For instance, a fake video showed the Hurricane Irma hitting Puerto Rico with roaring sounds. In reality, the storm just passed over the country. But, the video was retweeted 30,000 times and people believed it to be true. Similar instances have plagued the Internet recently and point towards a mushrooming issue.

Misleading the world

Fake news is a full-time industry now and people are employing all the technology at their disposal to make it look real. You will be surprised to know that even you can superimpose an actor’s facial expression on a live video of e.g. a famous leader, to completely change the meaning.

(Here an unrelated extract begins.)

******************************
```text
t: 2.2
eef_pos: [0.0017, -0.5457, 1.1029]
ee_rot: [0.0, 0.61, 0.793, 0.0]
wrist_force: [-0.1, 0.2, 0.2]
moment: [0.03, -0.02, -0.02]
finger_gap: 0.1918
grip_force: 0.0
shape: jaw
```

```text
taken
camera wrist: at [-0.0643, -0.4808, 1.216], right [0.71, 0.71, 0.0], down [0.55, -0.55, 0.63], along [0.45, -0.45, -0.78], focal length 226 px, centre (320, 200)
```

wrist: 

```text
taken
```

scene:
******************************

Fake news wreaks havoc in the daily lives of people. It can be used to spread misinformation, make people anxious and even frame innocent people. A recent survey showed that almost 52% people believed that online news sources published fake news. Further, 29% people believed that social media sites like You Tube and Facebook are mostly responsible for spreading fake news. (Source:https://www.statista.com/statistics/649234/fake-news-exposure-usa/)

But what is the impact of fake news on the business world?

The damage is real

The corporate world is not untouched by fake news. Fake reviews about products are misleading for customers and are eroding their trust. Starbucks recently fell prey to fake online promotion where a false communication from the company’s twitter handle promised free coffee.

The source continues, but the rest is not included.